Avec de l’eau, c’est nettement plus tenable, sur les fruits secs et avec beaucoup d’agrumes (citron, pamplemousse), de la noix, des herbes et toujours la réglisse. Et malgré la dilution, la finale est toujours aussi longue, sur une dernière note de chêne et de réglisse (zan).

Une bête sauvage et brutale, mais trop alcooleuse, à moins sûrement de maitriser avec talent la dilution des rhums, ce qui n’est pas franchement mon cas. Note: 81

 

 


 

 

Original Jamaica Black Joe / 40°

Cette bouteille de Black Joe qui remonterait aux années 80 a été importé et embouteillé par l’italien Industria Lombarda Liquori Vini Affini SPA (Saronno). Un produit de The Rum Company (une compagnie suisse créée en 1943 par Compania Rum Basel et qui sera rachetée par Wray & Nephew Group en 1965 pour se concentrer sur l’exportation de marques de rhums jamaicains/blends) aussi à l’origine des rhums Coruba et Sugar Mills.



Ce Black Joe propose une robe assez claire, d’un léger ambré/doré à l’allure huileuse.
Au nez, c’est très léger mais la Jamaïque est déjà à la portée de la première effluve : glue, olive, plastique fondu et banane écrasée dominent dans un ensemble assez agréable et très facile. Les notes de plastiques s’effacent au profit des fruits et de miel, avec cette fois de l’ananas gorgé de sucre qui accompagne la banane, dans une ambiance fruits au sirop, gras. Un côté iodé et frais suit dans un nez qui passe de la plage au verger dans un claquement de doigts (pomme, fruits à chair blanche).

En bouche, très léger, trop même ; on s’attendait à du gras et de la puissance, et on tombe sur un rhum sans relief et très doux en bouche, dilué jusqu’à la mor. Une bouche saumâtre, iodée et fruité (fruit au sirop) mais assez plate, même si douce et encore très facile d’accès. De l’anis, de l’olive et de la cannelle mais sans l’étincelle nécessaire pour confirmer les jolies choses perçues au nez, dommage. La fin de bouche est moyenne, sèche, phénolique et fruité, simple.

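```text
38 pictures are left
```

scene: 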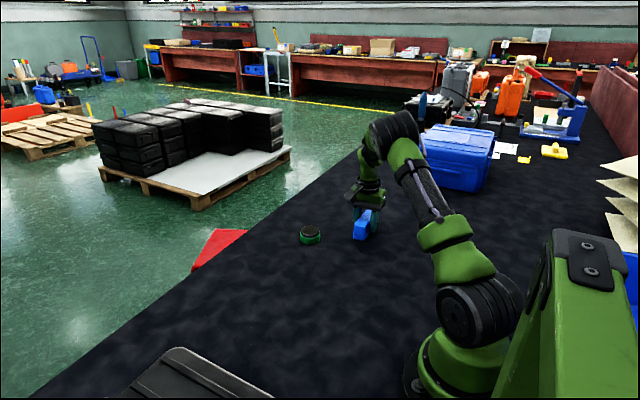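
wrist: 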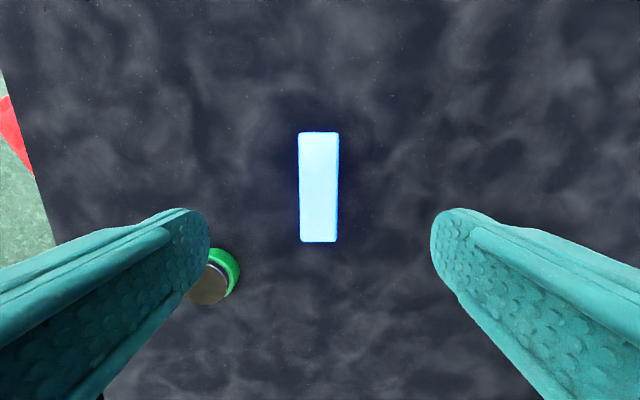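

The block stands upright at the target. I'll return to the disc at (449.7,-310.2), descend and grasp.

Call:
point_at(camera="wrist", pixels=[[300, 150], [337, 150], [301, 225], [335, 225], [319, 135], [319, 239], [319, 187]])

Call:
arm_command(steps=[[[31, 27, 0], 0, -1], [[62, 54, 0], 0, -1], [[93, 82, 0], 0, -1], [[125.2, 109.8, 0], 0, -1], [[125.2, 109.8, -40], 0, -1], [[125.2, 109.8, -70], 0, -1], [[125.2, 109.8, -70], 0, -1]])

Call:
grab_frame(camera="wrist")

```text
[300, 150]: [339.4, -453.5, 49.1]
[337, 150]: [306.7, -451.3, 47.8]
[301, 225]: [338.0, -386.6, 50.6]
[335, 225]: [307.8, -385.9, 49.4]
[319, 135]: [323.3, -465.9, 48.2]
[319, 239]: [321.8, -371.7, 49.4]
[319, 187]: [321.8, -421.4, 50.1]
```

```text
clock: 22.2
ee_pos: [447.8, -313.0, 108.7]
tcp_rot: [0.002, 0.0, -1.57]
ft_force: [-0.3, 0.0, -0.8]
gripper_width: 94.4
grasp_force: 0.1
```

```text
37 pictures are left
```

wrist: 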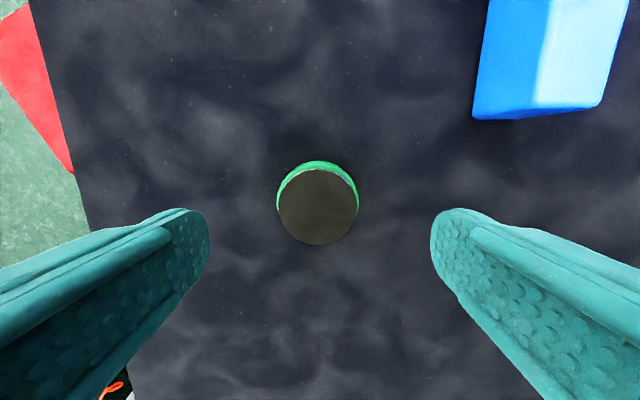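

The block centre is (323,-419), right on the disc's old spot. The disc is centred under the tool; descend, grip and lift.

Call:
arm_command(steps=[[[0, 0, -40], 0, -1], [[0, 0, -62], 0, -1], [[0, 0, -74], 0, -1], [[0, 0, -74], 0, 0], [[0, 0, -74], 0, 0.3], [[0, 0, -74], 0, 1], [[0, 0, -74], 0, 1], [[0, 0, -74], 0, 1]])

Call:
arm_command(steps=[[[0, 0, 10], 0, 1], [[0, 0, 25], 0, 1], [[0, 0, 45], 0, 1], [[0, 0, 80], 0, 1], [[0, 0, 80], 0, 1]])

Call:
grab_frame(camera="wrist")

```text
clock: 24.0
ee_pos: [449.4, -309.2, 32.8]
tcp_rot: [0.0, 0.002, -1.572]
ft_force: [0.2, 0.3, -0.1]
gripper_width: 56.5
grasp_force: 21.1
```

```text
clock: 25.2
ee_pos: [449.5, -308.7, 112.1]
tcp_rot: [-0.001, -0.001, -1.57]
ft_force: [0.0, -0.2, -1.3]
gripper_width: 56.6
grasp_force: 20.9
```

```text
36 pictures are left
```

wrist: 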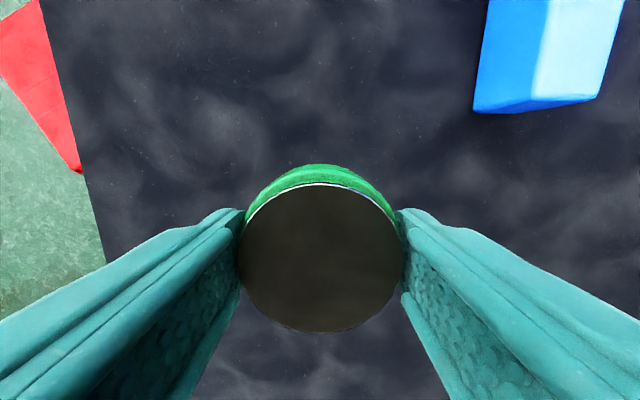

On passe d’un simple et joli nez, assez séduisant, à une bouche décevante et très plate. Le degré tue littéralement le rhum. Note: 74

 

 


 

 

Berry Bros 1977 Jamaican  overproof / 60,3°

Issu de la série ‘Exceptional Casks’ de l’embouteilleur Berry Bros, ce rhum jamaïcain a été distillé en 1977 et embouteillé au terme de 37 années de vieillissement (dont la plupart en Europe). Fût #23, bouteille n°204/220.

 

La robe est ici ambré soutenu, tirant sur un bronze classieux ; très belle robe, grasse et lumineuse.
Au nez, c’est superbe, riche et concentré, magnétique. Sur un tabac très classieux, avec de la banane séchée et de la noix de coco grillée à point et un confit fondu et comme résineux, vanillé. Plus empyreumatique qu’à l’accoutumé, et très profond! Il se passe beaucoup de choses au nez, avec des fruits séchés (raisins mais aussi fruits rouges), des agrumes, du chocolat, du papier buvard et un végétal frais (champignon?), du cumin. Et autant vous dire que le repos ne lui fait pas peur, bien au contraire ce rhum a plusieurs vies.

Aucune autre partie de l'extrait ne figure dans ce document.